Luther: The Fallen Sun review – grisly violence takes starring role

Idris Elba as John Luther in Luther: The Fallen Sun.
All-round maverick … Idris Elba as John Luther in Luther: The Fallen Sun. Photograph: John Wilson/Netflix

Neil Cross’s smash-hit BBC TV crime drama now gets its own standalone feature film, with Idris Elba returning as the troubled London police officer John Luther, effectively continuing the story from the end of the fifth season. This may well play very effectively to the show’s fanbase and there’s certainly an alpha supporting cast including Cynthia Erivo, Andy Serkis and Hattie Morahan.

But I have to say – and those squeamish about spoilers and cliches had better look away now – that without the extended context of longform TV, the greater emphasis on explicit, violent horror is a bit exhausting. The serial-killer accessories feel hand-me-down; the Scandi noir touch is spurious and storylines in the movies about evil criminal plans to livestream snuff-porn are frankly always lame and implausible. At the dawn of the internet age, the snuff-internet-porn-themed film actually became its own yucky and naive subgenre, with movies such as Marc Evans’s My Little Eye and Olivier Assayas’s Demonlover, and it doesn’t deserve a comeback now.

At all events, Elba brings his mighty physical presence to Luther, the London copper with some baggage concerning the corners he’s cut and his all-round maverickness (although of course there’s never a moment when we genuinely think he’s anything other than a good guy). When a young kid is kidnapped, Luther makes a promise to distraught mum Corinne (Morahan) to get him back – so the villain, with his evil hair in his evil lair, mobilises his network of highly placed individuals on whom he has blackmail information to get Luther arrested and banged up for his nobly intended misdeeds.

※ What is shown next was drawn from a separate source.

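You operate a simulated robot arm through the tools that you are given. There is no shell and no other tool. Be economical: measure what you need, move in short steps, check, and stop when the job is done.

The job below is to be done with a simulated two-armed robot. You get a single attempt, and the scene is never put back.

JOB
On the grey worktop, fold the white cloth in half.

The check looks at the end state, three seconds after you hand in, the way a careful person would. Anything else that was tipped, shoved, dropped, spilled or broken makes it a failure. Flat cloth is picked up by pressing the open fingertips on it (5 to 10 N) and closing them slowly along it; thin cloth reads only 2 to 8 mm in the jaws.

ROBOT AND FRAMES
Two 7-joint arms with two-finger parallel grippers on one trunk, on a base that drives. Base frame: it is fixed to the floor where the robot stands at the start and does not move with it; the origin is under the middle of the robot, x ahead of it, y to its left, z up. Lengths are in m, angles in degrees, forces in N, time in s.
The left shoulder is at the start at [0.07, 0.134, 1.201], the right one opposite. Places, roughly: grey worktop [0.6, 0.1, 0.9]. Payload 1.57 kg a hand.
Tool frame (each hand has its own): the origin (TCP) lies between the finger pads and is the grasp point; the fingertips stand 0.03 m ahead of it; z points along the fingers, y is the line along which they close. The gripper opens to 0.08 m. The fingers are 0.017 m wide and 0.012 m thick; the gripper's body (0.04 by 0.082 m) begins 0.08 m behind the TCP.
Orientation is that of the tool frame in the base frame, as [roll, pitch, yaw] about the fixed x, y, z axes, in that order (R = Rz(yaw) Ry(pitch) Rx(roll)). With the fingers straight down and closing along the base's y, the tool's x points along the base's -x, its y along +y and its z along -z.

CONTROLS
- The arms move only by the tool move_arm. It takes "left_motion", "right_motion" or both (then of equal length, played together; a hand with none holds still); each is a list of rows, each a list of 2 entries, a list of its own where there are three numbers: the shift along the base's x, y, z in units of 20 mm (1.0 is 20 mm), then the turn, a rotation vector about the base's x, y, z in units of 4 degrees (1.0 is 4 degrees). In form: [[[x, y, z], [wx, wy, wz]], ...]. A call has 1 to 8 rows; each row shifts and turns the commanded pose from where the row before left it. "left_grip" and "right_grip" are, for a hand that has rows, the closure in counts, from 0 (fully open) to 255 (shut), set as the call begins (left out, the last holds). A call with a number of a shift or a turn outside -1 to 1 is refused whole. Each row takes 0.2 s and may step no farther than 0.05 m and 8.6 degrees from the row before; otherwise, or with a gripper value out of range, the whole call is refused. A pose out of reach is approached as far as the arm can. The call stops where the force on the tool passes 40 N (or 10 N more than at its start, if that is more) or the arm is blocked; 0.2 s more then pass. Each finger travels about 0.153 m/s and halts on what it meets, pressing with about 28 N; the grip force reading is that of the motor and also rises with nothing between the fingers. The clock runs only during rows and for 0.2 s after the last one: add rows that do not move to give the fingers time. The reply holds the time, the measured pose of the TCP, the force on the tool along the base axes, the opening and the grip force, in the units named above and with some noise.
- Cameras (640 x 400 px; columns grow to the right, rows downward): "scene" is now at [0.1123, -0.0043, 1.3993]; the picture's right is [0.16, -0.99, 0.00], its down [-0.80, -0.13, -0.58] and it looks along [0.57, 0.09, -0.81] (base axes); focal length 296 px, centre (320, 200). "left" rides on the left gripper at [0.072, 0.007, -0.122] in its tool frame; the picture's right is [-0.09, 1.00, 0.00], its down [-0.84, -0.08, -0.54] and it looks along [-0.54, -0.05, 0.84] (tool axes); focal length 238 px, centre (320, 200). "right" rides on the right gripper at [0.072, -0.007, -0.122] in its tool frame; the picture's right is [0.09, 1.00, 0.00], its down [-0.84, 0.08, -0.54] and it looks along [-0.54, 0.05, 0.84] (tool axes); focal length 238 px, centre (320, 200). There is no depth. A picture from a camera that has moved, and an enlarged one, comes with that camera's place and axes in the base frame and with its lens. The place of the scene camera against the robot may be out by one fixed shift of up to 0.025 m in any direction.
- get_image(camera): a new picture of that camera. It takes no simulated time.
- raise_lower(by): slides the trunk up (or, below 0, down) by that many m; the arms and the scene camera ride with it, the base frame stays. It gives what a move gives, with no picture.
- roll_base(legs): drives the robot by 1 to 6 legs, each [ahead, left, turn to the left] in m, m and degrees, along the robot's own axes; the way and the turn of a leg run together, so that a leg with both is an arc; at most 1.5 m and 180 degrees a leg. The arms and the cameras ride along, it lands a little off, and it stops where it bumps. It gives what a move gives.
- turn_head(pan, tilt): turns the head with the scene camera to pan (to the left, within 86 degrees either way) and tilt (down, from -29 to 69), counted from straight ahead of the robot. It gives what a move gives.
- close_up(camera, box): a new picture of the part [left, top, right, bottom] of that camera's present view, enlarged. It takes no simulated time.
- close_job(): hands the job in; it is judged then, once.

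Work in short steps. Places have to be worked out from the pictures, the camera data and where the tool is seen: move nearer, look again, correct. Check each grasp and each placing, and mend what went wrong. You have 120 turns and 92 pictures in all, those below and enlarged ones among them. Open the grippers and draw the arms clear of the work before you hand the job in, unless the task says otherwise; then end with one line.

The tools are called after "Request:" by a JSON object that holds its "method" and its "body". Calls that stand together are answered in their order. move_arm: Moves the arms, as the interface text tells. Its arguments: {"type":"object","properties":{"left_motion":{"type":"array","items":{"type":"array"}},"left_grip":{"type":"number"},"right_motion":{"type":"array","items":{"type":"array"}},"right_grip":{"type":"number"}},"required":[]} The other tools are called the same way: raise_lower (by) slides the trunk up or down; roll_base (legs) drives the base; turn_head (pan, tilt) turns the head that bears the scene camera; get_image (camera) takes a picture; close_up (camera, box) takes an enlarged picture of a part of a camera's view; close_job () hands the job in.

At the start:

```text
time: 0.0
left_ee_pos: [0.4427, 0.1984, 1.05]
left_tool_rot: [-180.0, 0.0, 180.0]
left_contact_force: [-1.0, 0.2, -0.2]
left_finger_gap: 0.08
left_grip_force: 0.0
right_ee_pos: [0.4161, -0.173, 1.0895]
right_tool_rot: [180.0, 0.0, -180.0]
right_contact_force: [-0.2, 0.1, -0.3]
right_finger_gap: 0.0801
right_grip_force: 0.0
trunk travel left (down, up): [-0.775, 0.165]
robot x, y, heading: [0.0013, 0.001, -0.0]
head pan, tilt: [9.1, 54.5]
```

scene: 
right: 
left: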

Luther then gets himself sprung from the nick (via a jailhouse rock punch-up) and sets out to track the bad guy down, clashing as he does so with his former superior officer, DSU Martin Schenk (Dermot Rowley) and Schenk’s successor, DSU Odette Raine (Erivo). The insidiously gurning bad guy is played by Serkis, who certainly gives it some welly. It’s all socked over with great and gruesome conviction, but there isn’t the same character-related interest as the TV series could generate.

• Luther: The Fallen Sun is released on 24 February in cinemas and on 10 March on Netflix.